The inquiry so far has focused on platforms that cater to retail investors as well as dealers trading among themselves, according to the person, who declined to be identified because the examination isn't public.
The probe is an attempt to get more information, rather than build a case for an enforcement action, and is being conducted by the Office of Compliance Inspections and Examinations wing of the SEC, according to the person familiar with the matter.
The SEC has contacted providers including Tradeweb Markets LLC and TMC Bonds LLC, seeking information about the systems they manage that allow dealers to buy and sell debt to one another and to investors, according to two people with direct knowledge of the matter who asked not to be identified because the conversations were private.
Bloomberg LP, the parent of Bloomberg News, competes with Tradeweb in some businesses, including bond trading with institutional investors. Bloomberg's trading platforms aren't geared toward retail clients.

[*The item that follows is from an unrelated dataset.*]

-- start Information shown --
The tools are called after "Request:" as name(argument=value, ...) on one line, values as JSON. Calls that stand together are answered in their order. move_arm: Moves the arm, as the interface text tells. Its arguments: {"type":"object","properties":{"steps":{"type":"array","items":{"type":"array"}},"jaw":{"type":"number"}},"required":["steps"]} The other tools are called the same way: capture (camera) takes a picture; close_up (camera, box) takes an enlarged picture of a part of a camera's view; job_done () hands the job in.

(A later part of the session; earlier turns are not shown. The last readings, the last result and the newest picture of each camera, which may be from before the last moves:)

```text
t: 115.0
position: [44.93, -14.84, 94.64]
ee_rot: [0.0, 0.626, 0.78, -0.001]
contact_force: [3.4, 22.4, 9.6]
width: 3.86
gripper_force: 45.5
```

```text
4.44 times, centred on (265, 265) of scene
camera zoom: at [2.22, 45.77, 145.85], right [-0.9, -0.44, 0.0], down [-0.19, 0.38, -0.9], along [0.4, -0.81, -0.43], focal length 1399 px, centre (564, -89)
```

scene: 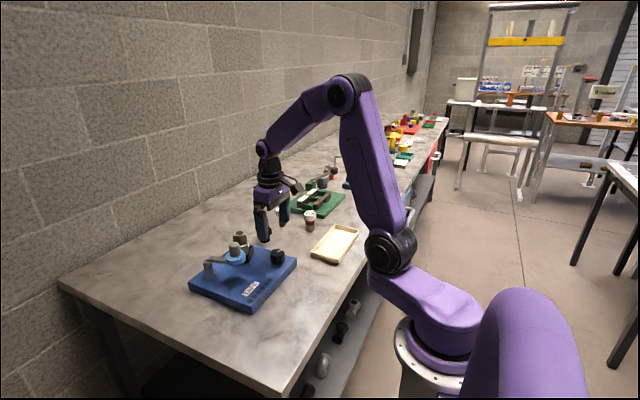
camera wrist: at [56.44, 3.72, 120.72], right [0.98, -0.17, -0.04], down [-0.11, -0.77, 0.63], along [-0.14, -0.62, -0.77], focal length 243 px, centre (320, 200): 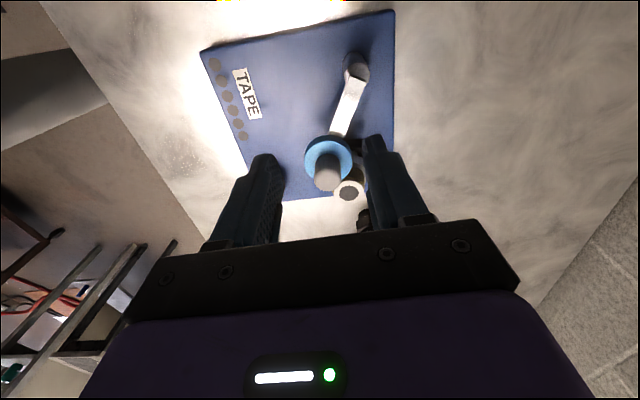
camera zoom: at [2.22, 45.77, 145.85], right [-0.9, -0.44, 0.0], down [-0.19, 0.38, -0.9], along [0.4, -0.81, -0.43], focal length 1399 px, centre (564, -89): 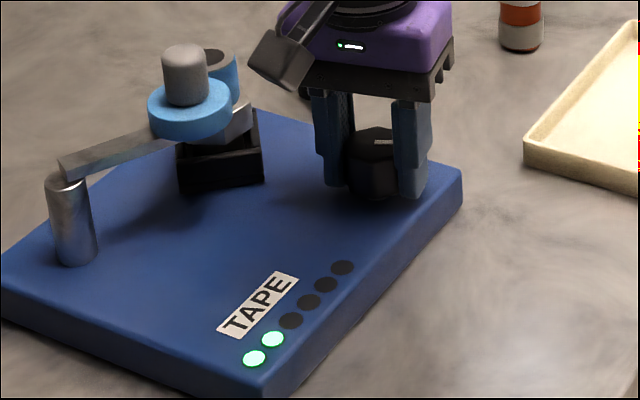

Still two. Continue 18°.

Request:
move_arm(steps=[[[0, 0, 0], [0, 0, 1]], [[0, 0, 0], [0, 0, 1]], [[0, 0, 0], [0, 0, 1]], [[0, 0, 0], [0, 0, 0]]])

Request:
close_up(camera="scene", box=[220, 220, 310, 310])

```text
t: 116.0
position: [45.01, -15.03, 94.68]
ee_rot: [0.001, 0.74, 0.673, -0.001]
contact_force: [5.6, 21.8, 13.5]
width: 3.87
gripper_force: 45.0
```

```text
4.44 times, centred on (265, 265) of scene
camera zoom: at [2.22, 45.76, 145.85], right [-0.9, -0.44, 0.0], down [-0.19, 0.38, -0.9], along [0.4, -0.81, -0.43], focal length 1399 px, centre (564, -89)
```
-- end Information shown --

Banks have increasingly turned to electronic systems to sell bonds on behalf of their clients as a way of aggregating a greater number of bids. That's become more appealing as it's become more expensive for dealers to use their own money to make markets because of higher regulatory capital requirements.
Blocking Rivals
U.S. investment firms predict that 30 percent of corporate-bond trading will occur electronically by 2015, up from 14 percent of investment-grade notes in 2012, according to an August 2013 report by Greenwich Associates and McKinsey & Co. As much as 50 percent of municipal trades already may occur electronically, according to a TMC Bonds comment letter to the SEC last year.

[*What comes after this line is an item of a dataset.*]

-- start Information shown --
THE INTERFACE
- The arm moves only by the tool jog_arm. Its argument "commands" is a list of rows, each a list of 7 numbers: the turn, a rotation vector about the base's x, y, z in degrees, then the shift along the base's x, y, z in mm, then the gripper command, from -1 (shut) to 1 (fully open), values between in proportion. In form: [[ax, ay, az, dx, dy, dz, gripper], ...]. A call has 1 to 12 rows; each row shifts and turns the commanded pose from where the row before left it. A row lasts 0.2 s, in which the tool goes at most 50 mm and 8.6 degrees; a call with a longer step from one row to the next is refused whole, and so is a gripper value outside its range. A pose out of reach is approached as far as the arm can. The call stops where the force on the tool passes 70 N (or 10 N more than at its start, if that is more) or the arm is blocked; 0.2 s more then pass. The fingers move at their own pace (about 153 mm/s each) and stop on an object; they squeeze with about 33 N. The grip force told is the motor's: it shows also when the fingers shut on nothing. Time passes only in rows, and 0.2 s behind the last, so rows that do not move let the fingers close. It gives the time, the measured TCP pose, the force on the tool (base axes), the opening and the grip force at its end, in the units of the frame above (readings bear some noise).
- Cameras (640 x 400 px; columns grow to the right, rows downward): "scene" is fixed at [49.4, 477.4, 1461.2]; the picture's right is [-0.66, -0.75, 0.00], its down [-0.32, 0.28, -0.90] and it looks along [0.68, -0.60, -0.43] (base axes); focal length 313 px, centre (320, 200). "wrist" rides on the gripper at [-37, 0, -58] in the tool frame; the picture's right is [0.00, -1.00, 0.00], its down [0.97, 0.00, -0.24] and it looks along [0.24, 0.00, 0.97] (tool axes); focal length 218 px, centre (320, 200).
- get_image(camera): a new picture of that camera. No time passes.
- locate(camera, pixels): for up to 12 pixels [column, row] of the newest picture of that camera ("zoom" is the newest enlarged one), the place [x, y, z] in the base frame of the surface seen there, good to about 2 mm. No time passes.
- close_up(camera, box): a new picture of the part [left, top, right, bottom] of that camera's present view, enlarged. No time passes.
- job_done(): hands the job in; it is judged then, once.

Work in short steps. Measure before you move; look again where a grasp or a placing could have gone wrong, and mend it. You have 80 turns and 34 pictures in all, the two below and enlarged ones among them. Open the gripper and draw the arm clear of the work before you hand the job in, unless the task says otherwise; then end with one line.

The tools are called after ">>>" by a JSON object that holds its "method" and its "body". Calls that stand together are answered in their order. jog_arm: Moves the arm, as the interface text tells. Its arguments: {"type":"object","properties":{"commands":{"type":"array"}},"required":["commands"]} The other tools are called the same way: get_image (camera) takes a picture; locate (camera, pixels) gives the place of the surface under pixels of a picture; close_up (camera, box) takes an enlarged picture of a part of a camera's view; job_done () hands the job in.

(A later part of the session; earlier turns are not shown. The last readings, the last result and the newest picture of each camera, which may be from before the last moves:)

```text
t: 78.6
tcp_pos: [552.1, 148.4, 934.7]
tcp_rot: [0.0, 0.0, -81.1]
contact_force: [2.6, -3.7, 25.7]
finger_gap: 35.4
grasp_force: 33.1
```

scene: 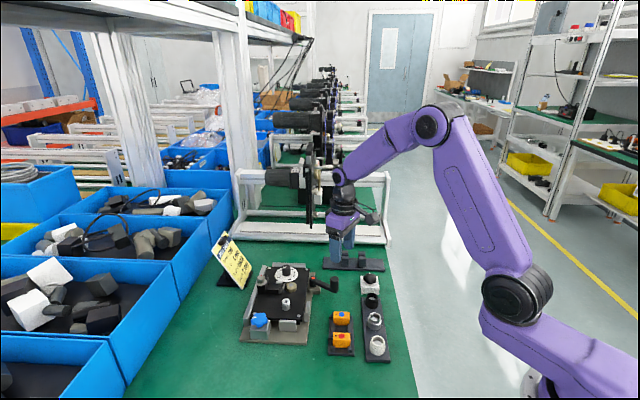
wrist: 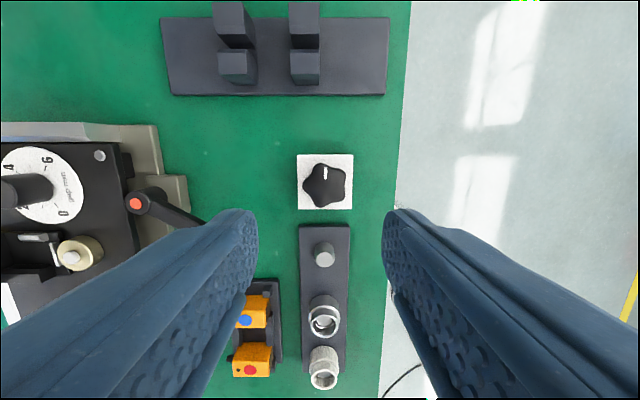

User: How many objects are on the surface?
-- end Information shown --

Judith Burns, an SEC spokeswoman, declined to comment, as did Clayton McGratty, a Tradeweb spokesman.
There are reasons some electronic systems enable bond dealers to block rivals from seeing their price quotes, such as if they have found a firm consistently fails to stand by its offers or provides off-market values, said Thomas Vales, chief executive officer of TMC Bonds in New York, who confirmed he'd discussed the issue with the SEC.